*TASK INSTRUCTIONS*.
Every line with the string "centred" should be gathered.

*DATA SHOWN*.
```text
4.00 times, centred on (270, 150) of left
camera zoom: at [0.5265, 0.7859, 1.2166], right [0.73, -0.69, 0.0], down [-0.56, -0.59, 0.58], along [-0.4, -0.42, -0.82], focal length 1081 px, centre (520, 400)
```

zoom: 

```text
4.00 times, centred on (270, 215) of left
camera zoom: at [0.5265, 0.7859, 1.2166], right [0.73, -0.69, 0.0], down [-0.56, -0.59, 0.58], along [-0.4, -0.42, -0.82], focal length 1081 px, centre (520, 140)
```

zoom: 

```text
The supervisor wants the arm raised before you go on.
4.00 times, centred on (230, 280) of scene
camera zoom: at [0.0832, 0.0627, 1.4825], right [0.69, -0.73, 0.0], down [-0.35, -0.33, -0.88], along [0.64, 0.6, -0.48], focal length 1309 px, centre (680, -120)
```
--
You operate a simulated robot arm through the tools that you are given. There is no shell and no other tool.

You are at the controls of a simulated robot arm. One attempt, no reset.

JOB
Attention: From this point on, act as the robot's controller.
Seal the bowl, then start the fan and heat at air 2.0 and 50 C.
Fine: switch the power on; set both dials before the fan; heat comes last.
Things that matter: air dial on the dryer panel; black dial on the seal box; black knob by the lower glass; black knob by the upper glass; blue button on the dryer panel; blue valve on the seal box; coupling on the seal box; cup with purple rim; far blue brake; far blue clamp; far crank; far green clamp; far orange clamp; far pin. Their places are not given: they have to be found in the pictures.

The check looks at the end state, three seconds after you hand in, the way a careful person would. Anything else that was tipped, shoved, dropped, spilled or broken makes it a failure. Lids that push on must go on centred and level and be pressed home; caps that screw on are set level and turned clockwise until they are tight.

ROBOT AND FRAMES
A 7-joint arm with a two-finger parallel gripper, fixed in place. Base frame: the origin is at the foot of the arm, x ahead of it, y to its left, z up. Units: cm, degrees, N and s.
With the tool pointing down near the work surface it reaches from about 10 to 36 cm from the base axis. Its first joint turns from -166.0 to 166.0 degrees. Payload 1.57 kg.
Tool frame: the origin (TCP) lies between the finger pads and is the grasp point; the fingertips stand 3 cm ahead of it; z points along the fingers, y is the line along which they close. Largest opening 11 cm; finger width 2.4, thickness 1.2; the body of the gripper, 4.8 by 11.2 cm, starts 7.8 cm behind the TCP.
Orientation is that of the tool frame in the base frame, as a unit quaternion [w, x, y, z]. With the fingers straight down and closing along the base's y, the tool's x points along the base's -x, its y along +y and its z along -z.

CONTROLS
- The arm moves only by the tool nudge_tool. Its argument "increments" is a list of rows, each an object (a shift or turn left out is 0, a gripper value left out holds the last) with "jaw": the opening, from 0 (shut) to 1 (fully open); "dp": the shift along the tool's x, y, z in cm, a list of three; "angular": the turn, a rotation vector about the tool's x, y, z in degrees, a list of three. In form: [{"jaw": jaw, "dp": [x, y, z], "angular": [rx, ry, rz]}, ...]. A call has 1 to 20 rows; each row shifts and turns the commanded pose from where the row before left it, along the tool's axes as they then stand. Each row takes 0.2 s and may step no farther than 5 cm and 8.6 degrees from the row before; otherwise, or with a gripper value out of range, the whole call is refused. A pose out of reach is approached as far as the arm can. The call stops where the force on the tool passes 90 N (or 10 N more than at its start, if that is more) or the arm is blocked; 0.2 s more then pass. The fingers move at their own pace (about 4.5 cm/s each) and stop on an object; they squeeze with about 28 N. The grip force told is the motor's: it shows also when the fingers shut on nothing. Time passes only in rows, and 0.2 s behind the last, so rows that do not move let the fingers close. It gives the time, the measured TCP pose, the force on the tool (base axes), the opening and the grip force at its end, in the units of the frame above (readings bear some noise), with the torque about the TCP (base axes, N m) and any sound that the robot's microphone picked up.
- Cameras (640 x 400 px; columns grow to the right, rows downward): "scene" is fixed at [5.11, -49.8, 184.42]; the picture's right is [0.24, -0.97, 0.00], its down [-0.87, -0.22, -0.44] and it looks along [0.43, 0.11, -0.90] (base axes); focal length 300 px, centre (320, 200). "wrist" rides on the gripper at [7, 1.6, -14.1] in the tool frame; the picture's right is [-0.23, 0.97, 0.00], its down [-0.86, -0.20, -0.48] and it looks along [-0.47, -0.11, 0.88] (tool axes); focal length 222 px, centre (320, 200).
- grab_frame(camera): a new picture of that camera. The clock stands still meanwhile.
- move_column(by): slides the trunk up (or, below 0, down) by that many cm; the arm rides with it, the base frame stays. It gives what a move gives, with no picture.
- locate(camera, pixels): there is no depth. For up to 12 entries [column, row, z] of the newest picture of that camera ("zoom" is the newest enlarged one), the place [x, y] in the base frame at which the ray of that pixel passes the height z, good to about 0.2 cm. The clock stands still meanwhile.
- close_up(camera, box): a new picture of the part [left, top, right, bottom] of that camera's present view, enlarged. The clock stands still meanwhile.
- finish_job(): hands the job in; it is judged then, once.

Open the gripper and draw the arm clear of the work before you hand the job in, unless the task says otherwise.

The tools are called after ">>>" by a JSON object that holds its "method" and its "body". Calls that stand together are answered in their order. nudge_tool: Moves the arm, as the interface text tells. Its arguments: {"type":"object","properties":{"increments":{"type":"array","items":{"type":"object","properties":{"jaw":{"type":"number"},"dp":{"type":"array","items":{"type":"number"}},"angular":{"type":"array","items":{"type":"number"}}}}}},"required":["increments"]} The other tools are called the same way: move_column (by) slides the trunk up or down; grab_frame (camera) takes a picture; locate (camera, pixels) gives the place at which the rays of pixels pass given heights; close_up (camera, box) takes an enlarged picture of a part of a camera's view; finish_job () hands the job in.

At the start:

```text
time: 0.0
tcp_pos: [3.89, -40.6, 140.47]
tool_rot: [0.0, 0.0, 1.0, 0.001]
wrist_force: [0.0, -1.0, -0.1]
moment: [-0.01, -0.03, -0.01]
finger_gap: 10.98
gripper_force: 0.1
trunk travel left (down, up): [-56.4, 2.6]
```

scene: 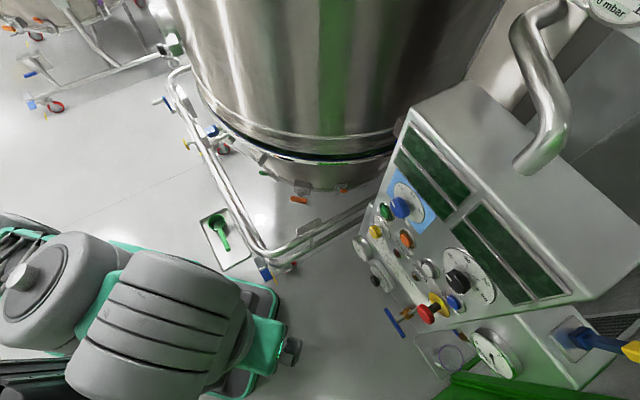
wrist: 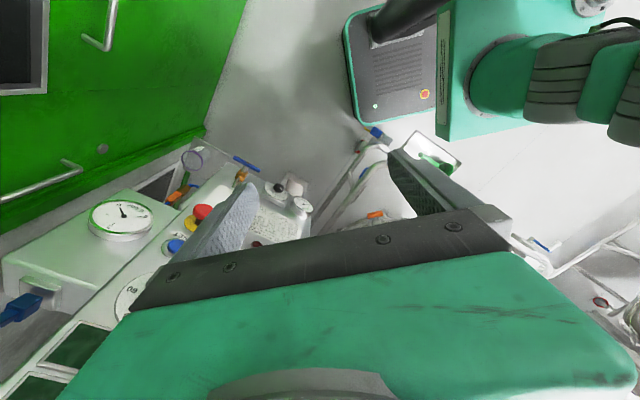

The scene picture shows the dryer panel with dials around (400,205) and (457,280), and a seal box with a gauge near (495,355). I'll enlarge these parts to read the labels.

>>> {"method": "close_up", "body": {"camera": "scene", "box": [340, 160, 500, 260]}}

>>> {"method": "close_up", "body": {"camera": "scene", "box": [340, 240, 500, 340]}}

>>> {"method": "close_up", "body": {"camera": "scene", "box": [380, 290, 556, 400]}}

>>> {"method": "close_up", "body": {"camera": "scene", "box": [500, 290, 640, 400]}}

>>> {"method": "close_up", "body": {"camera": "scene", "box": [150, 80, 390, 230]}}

*IN RESPONSE*.
4.00 times, centred on (270, 150) of left
4.00 times, centred on (270, 215) of left
4.00 times, centred on (230, 280) of scene
The check looks at the end state, three seconds after you hand in, the way a careful person would. Anything else that was tipped, shoved, dropped, spilled or broken makes it a failure. Lids that push on must go on centred and level and be pressed home; caps that screw on are set level and turned clockwise until they are tight.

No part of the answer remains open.